Our key concerns when designing our surface:

Dust control - indoors are notoriously dusty and dust can quickly turn a pleasant working session into something neither horse nor rider want to go on with

‘Low’ maintenance - there is no such thing as a maintenance free arena, and time spent maintaining the arena is time spent away from the horse. However, there are some activities that we don’t mind as much as others. In our case, we are prepared to put more time into levelling the arena.

Footing - we wanted a shock absorbing footing, that was not too deep, solid enough and not slippery for cavaleti and show jumping

Water - as we only have the water we collect from the roof of the arena available, we wanted a surface that did not require significant watering (also watering arenas can be very time consuming)

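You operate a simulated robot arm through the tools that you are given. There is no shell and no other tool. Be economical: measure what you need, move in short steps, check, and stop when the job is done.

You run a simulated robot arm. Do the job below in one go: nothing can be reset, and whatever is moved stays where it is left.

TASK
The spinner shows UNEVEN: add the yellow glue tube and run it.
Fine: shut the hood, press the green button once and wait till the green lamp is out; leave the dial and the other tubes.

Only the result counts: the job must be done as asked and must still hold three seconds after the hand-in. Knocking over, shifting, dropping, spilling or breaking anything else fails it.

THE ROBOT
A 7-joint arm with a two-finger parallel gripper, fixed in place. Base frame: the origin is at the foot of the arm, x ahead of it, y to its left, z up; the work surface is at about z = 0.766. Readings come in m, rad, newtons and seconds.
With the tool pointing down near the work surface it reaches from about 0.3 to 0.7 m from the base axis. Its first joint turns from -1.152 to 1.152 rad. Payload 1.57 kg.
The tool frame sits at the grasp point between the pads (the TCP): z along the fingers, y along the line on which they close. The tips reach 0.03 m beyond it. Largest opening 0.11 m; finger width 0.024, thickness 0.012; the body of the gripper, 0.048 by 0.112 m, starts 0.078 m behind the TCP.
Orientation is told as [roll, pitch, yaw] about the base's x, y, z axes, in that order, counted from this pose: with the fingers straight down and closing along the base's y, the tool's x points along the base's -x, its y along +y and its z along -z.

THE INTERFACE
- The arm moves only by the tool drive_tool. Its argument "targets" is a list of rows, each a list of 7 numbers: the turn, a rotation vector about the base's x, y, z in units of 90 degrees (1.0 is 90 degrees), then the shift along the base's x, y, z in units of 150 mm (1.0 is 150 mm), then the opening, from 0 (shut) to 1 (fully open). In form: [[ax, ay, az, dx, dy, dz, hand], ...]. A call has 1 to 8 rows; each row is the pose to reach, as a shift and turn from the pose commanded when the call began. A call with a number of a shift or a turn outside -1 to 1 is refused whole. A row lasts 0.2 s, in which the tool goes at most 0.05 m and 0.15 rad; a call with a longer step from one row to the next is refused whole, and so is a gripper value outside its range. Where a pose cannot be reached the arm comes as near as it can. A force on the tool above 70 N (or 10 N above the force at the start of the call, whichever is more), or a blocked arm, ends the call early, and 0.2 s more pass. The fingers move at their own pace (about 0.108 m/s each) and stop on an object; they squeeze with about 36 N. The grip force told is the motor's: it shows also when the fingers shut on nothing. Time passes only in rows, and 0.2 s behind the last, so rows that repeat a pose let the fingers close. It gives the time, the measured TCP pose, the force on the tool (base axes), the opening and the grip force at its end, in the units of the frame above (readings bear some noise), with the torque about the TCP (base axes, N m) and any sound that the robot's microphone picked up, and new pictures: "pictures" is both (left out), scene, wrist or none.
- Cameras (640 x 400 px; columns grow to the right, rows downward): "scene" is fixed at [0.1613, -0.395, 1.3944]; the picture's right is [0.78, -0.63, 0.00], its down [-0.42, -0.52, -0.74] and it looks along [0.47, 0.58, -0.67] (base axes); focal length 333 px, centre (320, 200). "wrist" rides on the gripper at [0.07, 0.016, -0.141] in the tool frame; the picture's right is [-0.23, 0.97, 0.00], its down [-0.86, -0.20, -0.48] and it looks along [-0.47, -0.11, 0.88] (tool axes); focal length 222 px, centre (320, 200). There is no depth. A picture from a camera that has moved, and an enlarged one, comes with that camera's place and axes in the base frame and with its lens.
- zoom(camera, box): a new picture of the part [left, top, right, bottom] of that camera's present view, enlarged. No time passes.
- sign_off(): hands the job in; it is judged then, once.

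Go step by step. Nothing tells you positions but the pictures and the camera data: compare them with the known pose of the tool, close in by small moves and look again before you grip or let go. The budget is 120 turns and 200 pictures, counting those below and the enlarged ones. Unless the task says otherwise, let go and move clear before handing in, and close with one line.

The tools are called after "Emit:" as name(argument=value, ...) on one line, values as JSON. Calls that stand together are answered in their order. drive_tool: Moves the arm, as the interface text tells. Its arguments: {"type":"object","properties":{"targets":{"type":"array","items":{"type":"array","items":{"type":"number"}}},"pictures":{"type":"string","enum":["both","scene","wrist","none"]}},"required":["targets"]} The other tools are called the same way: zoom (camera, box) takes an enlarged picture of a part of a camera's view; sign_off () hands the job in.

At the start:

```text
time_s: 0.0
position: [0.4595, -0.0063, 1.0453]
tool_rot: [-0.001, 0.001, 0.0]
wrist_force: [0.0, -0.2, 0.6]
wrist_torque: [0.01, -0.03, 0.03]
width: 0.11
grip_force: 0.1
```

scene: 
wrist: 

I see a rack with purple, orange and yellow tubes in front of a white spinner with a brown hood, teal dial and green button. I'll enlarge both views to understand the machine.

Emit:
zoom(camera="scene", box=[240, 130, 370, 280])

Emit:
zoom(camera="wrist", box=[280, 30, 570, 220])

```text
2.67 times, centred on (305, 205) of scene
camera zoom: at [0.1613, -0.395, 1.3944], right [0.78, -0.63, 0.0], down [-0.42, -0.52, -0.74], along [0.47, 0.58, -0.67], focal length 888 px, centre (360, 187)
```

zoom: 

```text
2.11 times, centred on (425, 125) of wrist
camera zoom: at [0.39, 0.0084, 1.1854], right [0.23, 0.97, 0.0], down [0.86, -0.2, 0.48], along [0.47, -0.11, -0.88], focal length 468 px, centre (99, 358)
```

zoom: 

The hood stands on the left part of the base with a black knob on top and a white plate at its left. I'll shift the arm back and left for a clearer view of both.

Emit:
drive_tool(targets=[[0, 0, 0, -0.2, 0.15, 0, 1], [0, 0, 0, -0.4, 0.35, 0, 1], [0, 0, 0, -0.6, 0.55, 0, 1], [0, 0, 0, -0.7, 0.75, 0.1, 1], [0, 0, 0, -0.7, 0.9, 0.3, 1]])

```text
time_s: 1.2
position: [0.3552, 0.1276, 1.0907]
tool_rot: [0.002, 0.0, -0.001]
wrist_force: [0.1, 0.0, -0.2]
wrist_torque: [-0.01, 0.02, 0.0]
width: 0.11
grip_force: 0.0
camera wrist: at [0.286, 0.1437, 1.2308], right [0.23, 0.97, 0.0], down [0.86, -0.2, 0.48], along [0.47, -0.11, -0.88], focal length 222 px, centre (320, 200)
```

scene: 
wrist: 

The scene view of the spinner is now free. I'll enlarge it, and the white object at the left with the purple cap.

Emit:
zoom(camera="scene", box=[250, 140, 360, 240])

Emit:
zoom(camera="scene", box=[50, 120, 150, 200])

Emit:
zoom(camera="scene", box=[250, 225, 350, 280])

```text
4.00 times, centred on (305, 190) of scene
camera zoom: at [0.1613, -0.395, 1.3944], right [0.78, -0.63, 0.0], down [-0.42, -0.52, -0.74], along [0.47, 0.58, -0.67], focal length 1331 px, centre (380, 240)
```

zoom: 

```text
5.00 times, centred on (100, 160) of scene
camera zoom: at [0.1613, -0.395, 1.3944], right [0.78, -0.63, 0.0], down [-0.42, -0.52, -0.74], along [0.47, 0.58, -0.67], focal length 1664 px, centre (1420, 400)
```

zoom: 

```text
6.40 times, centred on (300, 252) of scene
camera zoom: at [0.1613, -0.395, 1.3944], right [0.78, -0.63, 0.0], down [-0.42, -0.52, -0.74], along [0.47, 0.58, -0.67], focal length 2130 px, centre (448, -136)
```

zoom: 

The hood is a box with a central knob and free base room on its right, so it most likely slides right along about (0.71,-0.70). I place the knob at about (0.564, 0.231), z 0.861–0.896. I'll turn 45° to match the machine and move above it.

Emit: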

So far  the  surface has  met  our  design requirements. Dust has  been controlled and  my  stead Bollinger (a 20 year old warmblood) is feeling distinctly spry on it. Bollinger is a horse who is very protective of himself and he has really enjoyed giving free and suspenseful movement on the surface. As  we  were unable to mix the surface before putting it down, we have found that it has improved with use. As the  fibres break apart more and spread more evenly through the sand the ride has  improved. The  Durasoil has also improved the result as its stickiness has caused the  fibre and  the  sand to  bind together at  a much finer level.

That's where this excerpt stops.